Work to complete> Which lines run from the first one up to and including the one with "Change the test"? Print exactly those. Return a JSON list in which every string is one line; blank lines are skipped.

* START *

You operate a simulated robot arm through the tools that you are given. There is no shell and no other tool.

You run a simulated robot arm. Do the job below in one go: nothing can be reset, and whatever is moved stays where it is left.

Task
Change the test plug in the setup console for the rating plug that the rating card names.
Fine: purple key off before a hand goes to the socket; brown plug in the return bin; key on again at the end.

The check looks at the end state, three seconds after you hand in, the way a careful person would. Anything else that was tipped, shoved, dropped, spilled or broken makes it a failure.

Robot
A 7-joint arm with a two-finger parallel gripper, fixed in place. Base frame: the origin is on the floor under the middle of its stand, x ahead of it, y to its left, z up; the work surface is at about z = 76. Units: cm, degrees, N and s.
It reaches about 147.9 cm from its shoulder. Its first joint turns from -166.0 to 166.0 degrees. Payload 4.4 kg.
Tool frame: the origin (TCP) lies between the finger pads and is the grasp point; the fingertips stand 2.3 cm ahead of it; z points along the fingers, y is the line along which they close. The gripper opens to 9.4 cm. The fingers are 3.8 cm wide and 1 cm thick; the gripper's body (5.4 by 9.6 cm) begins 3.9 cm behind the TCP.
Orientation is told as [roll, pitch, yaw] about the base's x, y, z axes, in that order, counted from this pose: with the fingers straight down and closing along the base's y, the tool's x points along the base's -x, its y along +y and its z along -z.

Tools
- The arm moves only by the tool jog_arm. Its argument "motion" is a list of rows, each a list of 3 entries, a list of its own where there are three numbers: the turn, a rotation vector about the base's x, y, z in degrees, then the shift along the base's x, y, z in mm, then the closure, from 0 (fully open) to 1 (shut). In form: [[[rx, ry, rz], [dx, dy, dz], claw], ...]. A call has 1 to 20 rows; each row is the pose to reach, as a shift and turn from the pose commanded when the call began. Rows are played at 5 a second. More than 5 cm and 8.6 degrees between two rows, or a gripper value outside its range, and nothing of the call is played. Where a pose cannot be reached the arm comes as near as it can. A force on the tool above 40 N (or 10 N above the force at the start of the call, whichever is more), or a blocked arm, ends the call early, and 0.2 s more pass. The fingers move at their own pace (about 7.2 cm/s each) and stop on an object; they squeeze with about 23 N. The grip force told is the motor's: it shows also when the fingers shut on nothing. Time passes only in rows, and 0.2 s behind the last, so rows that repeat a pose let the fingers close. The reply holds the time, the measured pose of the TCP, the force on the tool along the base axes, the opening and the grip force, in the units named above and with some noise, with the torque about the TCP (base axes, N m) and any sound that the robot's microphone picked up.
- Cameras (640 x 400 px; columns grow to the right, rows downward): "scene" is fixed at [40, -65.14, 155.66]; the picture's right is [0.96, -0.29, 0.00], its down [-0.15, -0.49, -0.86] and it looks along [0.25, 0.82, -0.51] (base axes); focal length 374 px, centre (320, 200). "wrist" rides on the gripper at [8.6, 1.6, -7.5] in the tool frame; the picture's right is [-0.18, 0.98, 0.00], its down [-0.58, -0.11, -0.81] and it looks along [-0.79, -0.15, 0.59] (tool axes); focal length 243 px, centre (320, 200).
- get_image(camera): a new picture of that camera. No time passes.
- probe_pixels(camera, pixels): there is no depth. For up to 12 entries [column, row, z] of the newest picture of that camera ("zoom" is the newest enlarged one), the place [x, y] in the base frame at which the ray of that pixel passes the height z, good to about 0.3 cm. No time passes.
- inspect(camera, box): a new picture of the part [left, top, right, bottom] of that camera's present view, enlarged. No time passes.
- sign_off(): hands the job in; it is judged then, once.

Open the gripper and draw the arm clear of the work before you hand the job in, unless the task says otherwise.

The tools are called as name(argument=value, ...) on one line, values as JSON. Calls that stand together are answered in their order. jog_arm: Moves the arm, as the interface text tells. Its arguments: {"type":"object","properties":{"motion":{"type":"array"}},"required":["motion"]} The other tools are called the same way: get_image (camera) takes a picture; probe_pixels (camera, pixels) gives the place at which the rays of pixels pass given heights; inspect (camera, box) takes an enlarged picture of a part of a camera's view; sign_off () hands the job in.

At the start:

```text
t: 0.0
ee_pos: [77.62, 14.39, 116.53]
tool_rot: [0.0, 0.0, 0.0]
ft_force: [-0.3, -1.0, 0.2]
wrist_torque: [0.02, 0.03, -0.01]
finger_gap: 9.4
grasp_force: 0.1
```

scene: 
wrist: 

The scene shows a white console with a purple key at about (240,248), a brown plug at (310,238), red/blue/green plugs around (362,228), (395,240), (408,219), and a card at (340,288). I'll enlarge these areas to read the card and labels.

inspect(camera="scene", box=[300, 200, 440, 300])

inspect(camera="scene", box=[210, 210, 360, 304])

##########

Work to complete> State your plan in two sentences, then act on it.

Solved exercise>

* END *

Solved exercise>
[
  "You operate a simulated robot arm through the tools that you are given. There is no shell and no other tool.",
  "You run a simulated robot arm. Do the job below in one go: nothing can be reset, and whatever is moved stays where it is left.",
  "Task",
  "Change the test plug in the setup console for the rating plug that the rating card names."
]